Talk about a fantasy come true!

For various reasons, The Real Ambassadors almost didn’t happen and, given the circumstances under which it eventuated, it is a miracle that it came off so well.

We wanted to do justice to a feature on The Real Ambassadors so we asked Ricky Riccardi, author of What a Wonderful World: The Magic of Louis Armstrong’s Later Years [New York: Pantheon, 2011] for permission to use the following excerpts on the evolution of the concept behind its recording and performance.

It is the most detailed description about the event that the editorial staff at JazzProfiles has been able to reference.

You can locate order information for Ricky’s What a Wonderful World: The Magic of Louis Armstrong’s Later Years by going here.

© -  Ricky Riccardi/Pantheon Books, copyright protected; all rights reserved. Used with permission.


“In September, the All Stars settled in New York to make one of the most challenging records of Armstrong's career. Pianist-composer Dave Brubeck and his wife, lola, had collaborated on a musical project titled The Real Ambassadors, which was informed by social protest suggesting that jazz musicians would make better politicians than those then in charge. It touched on many issues of the day, especially race, and the Brubeck’s had conceived of the project with Armstrong in mind after his incendiary Lit­tle Rock comments. "I think that's what we really tried to overcome when we wrote The Real Ambassadors," lola Brubeck remembered, "because before we got into this project we didn't really know Louis that well, but we sensed in him a depth and an unstated feeling we thought we could tap into without being patronizing, and I think that's why he took to it."

While they intended eventually to stage a play, the Brubeck’s wanted to record the score first. Singer Carmen McRae and the vocalese group Lam­bert, Hendricks and Ross agreed to participate, but Armstrong proved difficult to get hold of, as Dave Brubeck related. "Louis's road manager wouldn't give me access when I wanted to discuss the project with him in Chicago, so I found out the number of Louis's hotel room, sat in the lobby until room service came and hollered, 'Hi, Louis' when the door opened . . . Louis invited me in, ordered me a steak and thought the idea was interesting. I gave him copies of the tunes to listen to on the road; and at the session, he was the first one in the studio and last guy to leave."

Brubeck's demo tapes of the material are at the Louis Armstrong House Museum in Queens. Listening to them today, one hears a very polite Bru­beck explaining the nature of the project and what Armstrong means to it. It is possible, that Brubeck gave Armstrong the demo tapes of the songs in the summer of 1961 before an All Stars' four-day tour of Germany, for Brubeck is heard saying, "I've just talked to Joe Glaser and he's told me how difficult it will be for you to record any of these things before going to Europe. But I'm hoping you can figure out the backgrounds with my group playing and me singing the songs like you asked me to do."

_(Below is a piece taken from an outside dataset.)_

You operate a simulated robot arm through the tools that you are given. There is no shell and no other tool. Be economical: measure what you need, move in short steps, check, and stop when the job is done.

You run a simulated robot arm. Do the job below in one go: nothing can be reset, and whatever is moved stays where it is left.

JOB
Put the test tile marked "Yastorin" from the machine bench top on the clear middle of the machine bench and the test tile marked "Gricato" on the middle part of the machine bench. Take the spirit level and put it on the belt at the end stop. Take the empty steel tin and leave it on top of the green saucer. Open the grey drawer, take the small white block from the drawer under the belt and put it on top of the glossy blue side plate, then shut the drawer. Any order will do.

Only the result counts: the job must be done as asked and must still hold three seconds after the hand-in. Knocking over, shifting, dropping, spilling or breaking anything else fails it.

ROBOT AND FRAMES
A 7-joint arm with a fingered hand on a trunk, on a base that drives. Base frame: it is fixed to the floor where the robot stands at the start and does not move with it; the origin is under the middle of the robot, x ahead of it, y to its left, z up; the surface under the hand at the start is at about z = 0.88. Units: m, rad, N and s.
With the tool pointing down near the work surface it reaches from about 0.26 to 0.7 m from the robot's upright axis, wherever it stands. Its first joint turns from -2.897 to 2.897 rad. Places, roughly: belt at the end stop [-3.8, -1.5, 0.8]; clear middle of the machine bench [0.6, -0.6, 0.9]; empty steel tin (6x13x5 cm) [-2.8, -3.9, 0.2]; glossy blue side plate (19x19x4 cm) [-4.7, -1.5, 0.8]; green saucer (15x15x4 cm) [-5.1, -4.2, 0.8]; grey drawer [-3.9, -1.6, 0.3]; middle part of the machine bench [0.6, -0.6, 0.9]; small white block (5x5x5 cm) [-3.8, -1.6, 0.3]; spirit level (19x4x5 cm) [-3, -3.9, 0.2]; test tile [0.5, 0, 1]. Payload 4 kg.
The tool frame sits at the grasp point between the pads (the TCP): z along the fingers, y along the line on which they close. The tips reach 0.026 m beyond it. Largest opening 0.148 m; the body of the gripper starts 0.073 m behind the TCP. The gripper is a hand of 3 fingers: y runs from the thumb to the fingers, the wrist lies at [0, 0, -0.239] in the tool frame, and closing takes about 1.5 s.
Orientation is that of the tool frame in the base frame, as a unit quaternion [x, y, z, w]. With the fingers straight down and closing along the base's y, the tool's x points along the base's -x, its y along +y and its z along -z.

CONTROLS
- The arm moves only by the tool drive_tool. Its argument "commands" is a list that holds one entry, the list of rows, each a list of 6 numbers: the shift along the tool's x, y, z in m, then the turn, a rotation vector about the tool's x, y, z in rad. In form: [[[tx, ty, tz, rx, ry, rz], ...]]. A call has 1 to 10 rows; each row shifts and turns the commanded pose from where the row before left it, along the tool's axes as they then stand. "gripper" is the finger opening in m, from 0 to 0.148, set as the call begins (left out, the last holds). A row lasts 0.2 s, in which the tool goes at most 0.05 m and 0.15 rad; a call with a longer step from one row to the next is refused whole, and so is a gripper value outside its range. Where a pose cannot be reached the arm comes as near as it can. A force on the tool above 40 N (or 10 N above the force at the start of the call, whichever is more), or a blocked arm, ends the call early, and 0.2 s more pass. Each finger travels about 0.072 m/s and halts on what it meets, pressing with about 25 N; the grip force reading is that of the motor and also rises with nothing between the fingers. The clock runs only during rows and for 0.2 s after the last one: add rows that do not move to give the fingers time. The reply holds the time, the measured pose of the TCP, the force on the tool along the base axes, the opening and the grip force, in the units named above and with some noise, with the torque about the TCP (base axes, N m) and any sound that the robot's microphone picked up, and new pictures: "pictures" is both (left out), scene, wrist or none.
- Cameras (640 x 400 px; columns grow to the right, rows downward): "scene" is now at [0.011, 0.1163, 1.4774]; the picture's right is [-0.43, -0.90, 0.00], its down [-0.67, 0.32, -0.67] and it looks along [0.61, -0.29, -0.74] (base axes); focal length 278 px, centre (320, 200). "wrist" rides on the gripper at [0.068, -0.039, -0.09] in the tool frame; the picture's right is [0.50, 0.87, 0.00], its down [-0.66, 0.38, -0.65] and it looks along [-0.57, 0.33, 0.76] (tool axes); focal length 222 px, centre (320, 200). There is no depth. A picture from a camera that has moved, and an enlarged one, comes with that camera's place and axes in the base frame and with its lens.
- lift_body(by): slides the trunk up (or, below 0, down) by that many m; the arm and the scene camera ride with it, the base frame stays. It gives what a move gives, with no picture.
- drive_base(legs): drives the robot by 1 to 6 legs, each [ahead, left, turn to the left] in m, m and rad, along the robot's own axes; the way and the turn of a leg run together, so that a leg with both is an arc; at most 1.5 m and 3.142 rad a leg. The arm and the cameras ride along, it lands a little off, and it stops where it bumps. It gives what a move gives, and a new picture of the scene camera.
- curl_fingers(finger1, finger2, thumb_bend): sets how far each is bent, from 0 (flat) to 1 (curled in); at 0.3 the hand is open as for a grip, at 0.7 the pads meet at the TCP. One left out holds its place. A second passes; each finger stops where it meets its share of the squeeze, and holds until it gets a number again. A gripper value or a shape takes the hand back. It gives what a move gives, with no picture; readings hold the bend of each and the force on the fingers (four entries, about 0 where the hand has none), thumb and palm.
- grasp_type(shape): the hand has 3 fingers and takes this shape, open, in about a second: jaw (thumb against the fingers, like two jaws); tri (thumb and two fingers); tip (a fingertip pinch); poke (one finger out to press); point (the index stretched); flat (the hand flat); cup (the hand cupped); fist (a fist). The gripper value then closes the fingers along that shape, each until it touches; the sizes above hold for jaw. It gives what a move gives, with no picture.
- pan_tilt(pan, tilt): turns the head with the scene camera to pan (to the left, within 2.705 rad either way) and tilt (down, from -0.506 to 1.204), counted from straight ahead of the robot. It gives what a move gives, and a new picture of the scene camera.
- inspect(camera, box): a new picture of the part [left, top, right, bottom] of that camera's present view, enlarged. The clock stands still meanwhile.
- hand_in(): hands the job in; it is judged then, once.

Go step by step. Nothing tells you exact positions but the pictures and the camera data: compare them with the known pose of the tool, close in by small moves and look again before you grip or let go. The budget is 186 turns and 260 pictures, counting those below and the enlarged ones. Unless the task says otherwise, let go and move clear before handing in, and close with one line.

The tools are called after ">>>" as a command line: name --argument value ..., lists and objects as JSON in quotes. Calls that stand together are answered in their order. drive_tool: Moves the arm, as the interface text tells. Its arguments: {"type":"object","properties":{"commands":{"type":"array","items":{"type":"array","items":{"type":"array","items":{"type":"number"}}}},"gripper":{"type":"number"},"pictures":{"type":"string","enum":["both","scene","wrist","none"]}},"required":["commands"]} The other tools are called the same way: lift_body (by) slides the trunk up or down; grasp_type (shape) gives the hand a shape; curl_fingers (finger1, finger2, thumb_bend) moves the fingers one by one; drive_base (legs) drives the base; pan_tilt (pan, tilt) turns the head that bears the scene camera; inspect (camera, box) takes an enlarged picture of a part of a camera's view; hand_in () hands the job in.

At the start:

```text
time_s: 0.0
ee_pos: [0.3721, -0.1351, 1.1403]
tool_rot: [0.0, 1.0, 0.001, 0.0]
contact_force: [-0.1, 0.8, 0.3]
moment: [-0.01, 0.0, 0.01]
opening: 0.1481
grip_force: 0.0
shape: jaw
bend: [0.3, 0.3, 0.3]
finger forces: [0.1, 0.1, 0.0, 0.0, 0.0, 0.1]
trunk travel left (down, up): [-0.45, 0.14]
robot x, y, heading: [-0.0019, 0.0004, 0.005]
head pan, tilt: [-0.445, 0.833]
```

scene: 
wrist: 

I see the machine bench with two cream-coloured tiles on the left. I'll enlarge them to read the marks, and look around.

To his meeting in Chicago, Brubeck had brought along the lyrics to a song called "Lonesome." Without knowing the melody, Armstrong gave an impassioned reading that greatly affected Brubeck. "Now I told my wife about the way you read the song 'Lonesome' in Chicago," Brubeck says in the tape. "You didn't sing it, you just read it, and it was such a mov­ing job that I thought maybe you would be able to read this on tape and send that back to us because this wouldn't involve you singing or trying to match your voice with the backgrounds that I've sent you by my combo." Brubeck went on to tell Armstrong about lola's regard for him: "She's always considered you the greatest ambassador we've ever had." lola herself then tells the trumpeter: "I saw you tonight on [the television program] You Asked for It and I was very, very impressed with your performance on the show. It thrilled me particularly because I heard you deliver some lines in a way that I knew it was possible for you to do some of the scenes in the show I had written for you. Now, I had the feeling all along that you could do them, but I had never heard you do anything like that before, and when I saw you tonight and saw the sincerity with which [you spoke] some various lines, it impressed me terrifically." The rest of the tape fea­tures Brubeck and his trio playing the show's originals with Brubeck sing­ing the melodies ("I'm ashamed of the horrible way in which I sing," he tells Armstrong at one point).



Armstrong practiced the Brubecks’ material whenever he had the rare luxury of free time. "Louis told everybody that we had written him an opera," Brubeck remembered. The only problem was finding someone who wanted to record it. "All of the producers I took it to, thought it was great, but they'd give me all these excuses . . . You weren't supposed to have a message. I forget the word they used, but it meant you weren't entertaining. We couldn't lecture the American public on the subject of race."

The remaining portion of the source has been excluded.